> **Exercise description**
Reproduce all of the listing below without alteration. Give them as a JSON list of strings, one for each line, with blank lines left out.
BEGIN Source excerpt
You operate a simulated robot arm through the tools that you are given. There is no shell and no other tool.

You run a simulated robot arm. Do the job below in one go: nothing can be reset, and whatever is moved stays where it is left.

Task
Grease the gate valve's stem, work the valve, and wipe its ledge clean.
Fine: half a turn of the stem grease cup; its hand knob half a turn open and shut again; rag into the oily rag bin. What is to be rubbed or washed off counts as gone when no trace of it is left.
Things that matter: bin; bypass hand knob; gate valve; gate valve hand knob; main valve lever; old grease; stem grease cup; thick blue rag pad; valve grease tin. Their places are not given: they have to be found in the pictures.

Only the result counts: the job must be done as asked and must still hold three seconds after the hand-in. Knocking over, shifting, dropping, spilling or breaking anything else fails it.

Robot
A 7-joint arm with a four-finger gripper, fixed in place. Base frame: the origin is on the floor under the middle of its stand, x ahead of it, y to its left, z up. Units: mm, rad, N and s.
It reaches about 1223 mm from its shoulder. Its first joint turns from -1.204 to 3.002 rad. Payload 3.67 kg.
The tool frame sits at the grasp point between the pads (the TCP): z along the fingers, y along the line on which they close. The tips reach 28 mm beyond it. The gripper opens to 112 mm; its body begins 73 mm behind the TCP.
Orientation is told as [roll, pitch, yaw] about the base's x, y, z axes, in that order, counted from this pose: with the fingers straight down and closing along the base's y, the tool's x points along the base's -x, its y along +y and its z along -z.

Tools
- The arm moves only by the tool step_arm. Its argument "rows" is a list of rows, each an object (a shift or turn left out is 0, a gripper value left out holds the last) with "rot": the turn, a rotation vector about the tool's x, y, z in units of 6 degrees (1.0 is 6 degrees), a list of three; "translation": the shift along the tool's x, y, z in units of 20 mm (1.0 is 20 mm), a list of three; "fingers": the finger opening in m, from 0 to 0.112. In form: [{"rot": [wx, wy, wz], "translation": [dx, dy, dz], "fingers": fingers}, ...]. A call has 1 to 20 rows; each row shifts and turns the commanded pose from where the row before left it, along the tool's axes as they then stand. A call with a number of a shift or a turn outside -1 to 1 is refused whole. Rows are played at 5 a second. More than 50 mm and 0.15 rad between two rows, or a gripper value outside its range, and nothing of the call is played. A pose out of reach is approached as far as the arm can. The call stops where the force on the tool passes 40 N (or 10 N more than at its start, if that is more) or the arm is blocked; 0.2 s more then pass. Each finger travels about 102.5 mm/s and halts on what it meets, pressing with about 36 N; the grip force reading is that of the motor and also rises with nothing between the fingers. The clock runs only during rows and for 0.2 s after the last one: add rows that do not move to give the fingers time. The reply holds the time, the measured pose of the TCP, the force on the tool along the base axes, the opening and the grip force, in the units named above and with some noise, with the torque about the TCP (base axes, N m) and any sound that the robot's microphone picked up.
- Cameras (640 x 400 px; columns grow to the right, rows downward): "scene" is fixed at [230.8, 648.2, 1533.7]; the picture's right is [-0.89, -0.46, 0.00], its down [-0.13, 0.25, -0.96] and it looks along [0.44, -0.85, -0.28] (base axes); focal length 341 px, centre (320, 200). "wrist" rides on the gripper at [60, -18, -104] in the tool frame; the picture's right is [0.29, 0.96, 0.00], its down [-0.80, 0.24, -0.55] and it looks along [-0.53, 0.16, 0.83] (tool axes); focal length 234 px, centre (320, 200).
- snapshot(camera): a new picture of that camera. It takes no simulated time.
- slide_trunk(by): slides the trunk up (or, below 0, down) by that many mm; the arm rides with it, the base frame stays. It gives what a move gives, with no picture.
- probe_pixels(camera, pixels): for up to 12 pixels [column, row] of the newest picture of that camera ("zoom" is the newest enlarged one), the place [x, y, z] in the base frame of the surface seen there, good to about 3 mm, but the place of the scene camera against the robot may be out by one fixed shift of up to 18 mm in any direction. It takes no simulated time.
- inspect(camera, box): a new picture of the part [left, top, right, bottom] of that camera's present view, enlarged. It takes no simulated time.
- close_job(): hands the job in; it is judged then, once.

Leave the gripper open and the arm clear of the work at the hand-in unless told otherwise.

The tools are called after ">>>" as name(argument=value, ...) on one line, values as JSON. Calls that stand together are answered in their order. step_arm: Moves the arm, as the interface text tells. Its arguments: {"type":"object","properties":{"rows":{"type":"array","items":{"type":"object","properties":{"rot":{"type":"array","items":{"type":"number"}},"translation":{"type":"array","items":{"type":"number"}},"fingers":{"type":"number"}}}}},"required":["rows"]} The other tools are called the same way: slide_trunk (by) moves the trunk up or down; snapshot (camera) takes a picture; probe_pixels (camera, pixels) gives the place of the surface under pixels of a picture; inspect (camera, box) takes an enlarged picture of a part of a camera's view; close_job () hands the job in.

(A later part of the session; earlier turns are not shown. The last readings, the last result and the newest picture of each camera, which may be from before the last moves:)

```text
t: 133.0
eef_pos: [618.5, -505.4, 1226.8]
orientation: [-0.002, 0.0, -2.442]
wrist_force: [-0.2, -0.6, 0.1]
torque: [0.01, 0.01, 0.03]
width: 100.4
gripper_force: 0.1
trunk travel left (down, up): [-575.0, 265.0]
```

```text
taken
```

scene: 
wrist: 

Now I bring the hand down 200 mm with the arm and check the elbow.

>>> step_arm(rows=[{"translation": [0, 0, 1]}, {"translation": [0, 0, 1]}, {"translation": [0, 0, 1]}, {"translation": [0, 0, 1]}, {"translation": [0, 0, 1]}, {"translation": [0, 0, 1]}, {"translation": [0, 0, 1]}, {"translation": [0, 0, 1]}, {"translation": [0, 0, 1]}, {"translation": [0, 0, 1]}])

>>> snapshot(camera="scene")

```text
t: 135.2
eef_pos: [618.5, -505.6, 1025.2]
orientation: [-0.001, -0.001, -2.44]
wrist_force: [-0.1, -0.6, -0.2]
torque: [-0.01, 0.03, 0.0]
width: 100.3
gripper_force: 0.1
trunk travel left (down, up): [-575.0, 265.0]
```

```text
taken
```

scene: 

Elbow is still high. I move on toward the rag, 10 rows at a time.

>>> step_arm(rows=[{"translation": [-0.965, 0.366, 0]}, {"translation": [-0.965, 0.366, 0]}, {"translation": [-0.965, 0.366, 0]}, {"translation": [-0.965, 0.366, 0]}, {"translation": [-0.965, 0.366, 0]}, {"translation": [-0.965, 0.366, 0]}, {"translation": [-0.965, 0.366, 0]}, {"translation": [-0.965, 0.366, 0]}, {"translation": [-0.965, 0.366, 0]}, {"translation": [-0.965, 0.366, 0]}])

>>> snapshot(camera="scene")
END Source excerpt
> **Exercise output**
[
  "You operate a simulated robot arm through the tools that you are given. There is no shell and no other tool.",
  "You run a simulated robot arm. Do the job below in one go: nothing can be reset, and whatever is moved stays where it is left.",
  "Task",
  "Grease the gate valve's stem, work the valve, and wipe its ledge clean.",
  "Fine: half a turn of the stem grease cup; its hand knob half a turn open and shut again; rag into the oily rag bin. What is to be rubbed or washed off counts as gone when no trace of it is left.",
  "Things that matter: bin; bypass hand knob; gate valve; gate valve hand knob; main valve lever; old grease; stem grease cup; thick blue rag pad; valve grease tin. Their places are not given: they have to be found in the pictures.",
  "Only the result counts: the job must be done as asked and must still hold three seconds after the hand-in. Knocking over, shifting, dropping, spilling or breaking anything else fails it.",
  "Robot",
  "A 7-joint arm with a four-finger gripper, fixed in place. Base frame: the origin is on the floor under the middle of its stand, x ahead of it, y to its left, z up. Units: mm, rad, N and s.",
  "It reaches about 1223 mm from its shoulder. Its first joint turns from -1.204 to 3.002 rad. Payload 3.67 kg.",
  "The tool frame sits at the grasp point between the pads (the TCP): z along the fingers, y along the line on which they close. The tips reach 28 mm beyond it. The gripper opens to 112 mm; its body begins 73 mm behind the TCP.",
  "Orientation is told as [roll, pitch, yaw] about the base's x, y, z axes, in that order, counted from this pose: with the fingers straight down and closing along the base's y, the tool's x points along the base's -x, its y along +y and its z along -z.",
  "Tools",
  "- The arm moves only by the tool step_arm. Its argument \"rows\" is a list of rows, each an object (a shift or turn left out is 0, a gripper value left out holds the last) with \"rot\": the turn, a rotation vector about the tool's x, y, z in units of 6 degrees (1.0 is 6 degrees), a list of three; \"translation\": the shift along the tool's x, y, z in units of 20 mm (1.0 is 20 mm), a list of three; \"fingers\": the finger opening in m, from 0 to 0.112. In form: [{\"rot\": [wx, wy, wz], \"translation\": [dx, dy, dz], \"fingers\": fingers}, ...]. A call has 1 to 20 rows; each row shifts and turns the commanded pose from where the row before left it, along the tool's axes as they then stand. A call with a number of a shift or a turn outside -1 to 1 is refused whole. Rows are played at 5 a second. More than 50 mm and 0.15 rad between two rows, or a gripper value outside its range, and nothing of the call is played. A pose out of reach is approached as far as the arm can. The call stops where the force on the tool passes 40 N (or 10 N more than at its start, if that is more) or the arm is blocked; 0.2 s more then pass. Each finger travels about 102.5 mm/s and halts on what it meets, pressing with about 36 N; the grip force reading is that of the motor and also rises with nothing between the fingers. The clock runs only during rows and for 0.2 s after the last one: add rows that do not move to give the fingers time. The reply holds the time, the measured pose of the TCP, the force on the tool along the base axes, the opening and the grip force, in the units named above and with some noise, with the torque about the TCP (base axes, N m) and any sound that the robot's microphone picked up.",
  "- Cameras (640 x 400 px; columns grow to the right, rows downward): \"scene\" is fixed at [230.8, 648.2, 1533.7]; the picture's right is [-0.89, -0.46, 0.00], its down [-0.13, 0.25, -0.96] and it looks along [0.44, -0.85, -0.28] (base axes); focal length 341 px, centre (320, 200). \"wrist\" rides on the gripper at [60, -18, -104] in the tool frame; the picture's right is [0.29, 0.96, 0.00], its down [-0.80, 0.24, -0.55] and it looks along [-0.53, 0.16, 0.83] (tool axes); focal length 234 px, centre (320, 200).",
  "- snapshot(camera): a new picture of that camera. It takes no simulated time.",
  "- slide_trunk(by): slides the trunk up (or, below 0, down) by that many mm; the arm rides with it, the base frame stays. It gives what a move gives, with no picture.",
  "- probe_pixels(camera, pixels): for up to 12 pixels [column, row] of the newest picture of that camera (\"zoom\" is the newest enlarged one), the place [x, y, z] in the base frame of the surface seen there, good to about 3 mm, but the place of the scene camera against the robot may be out by one fixed shift of up to 18 mm in any direction. It takes no simulated time.",
  "- inspect(camera, box): a new picture of the part [left, top, right, bottom] of that camera's present view, enlarged. It takes no simulated time.",
  "- close_job(): hands the job in; it is judged then, once.",
  "Leave the gripper open and the arm clear of the work at the hand-in unless told otherwise.",
  "The tools are called after \">>>\" as name(argument=value, ...) on one line, values as JSON. Calls that stand together are answered in their order. step_arm: Moves the arm, as the interface text tells. Its arguments: {\"type\":\"object\",\"properties\":{\"rows\":{\"type\":\"array\",\"items\":{\"type\":\"object\",\"properties\":{\"rot\":{\"type\":\"array\",\"items\":{\"type\":\"number\"}},\"translation\":{\"type\":\"array\",\"items\":{\"type\":\"number\"}},\"fingers\":{\"type\":\"number\"}}}}},\"required\":[\"rows\"]} The other tools are called the same way: slide_trunk (by) moves the trunk up or down; snapshot (camera) takes a picture; probe_pixels (camera, pixels) gives the place of the surface under pixels of a picture; inspect (camera, box) takes an enlarged picture of a part of a camera's view; close_job () hands the job in.",
  "(A later part of the session; earlier turns are not shown. The last readings, the last result and the newest picture of each camera, which may be from before the last moves:)",
  "```text",
  "t: 133.0",
  "eef_pos: [618.5, -505.4, 1226.8]",
  "orientation: [-0.002, 0.0, -2.442]",
  "wrist_force: [-0.2, -0.6, 0.1]",
  "torque: [0.01, 0.01, 0.03]",
  "width: 100.4",
  "gripper_force: 0.1",
  "trunk travel left (down, up): [-575.0, 265.0]",
  "```",
  "```text",
  "taken",
  "```",
  "scene: ",
  "wrist: ",
  "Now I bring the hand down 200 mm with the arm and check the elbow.",
  ">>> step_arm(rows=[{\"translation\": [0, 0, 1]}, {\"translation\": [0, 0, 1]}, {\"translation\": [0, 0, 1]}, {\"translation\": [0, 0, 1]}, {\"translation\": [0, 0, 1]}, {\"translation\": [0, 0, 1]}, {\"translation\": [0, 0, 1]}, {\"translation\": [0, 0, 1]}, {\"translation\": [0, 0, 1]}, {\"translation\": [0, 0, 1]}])",
  ">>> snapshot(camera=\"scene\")",
  "```text",
  "t: 135.2",
  "eef_pos: [618.5, -505.6, 1025.2]",
  "orientation: [-0.001, -0.001, -2.44]",
  "wrist_force: [-0.1, -0.6, -0.2]",
  "torque: [-0.01, 0.03, 0.0]",
  "width: 100.3",
  "gripper_force: 0.1",
  "trunk travel left (down, up): [-575.0, 265.0]",
  "```",
  "```text",
  "taken",
  "```",
  "scene: ",
  "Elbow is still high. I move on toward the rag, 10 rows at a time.",
  ">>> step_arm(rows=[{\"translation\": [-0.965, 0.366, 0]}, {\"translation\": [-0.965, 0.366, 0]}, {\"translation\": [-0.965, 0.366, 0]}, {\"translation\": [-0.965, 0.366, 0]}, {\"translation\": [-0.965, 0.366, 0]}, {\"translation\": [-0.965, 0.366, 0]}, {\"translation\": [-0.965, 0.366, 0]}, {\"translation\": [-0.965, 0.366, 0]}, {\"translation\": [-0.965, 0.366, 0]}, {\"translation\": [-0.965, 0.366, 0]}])",
  ">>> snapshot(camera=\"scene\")"
]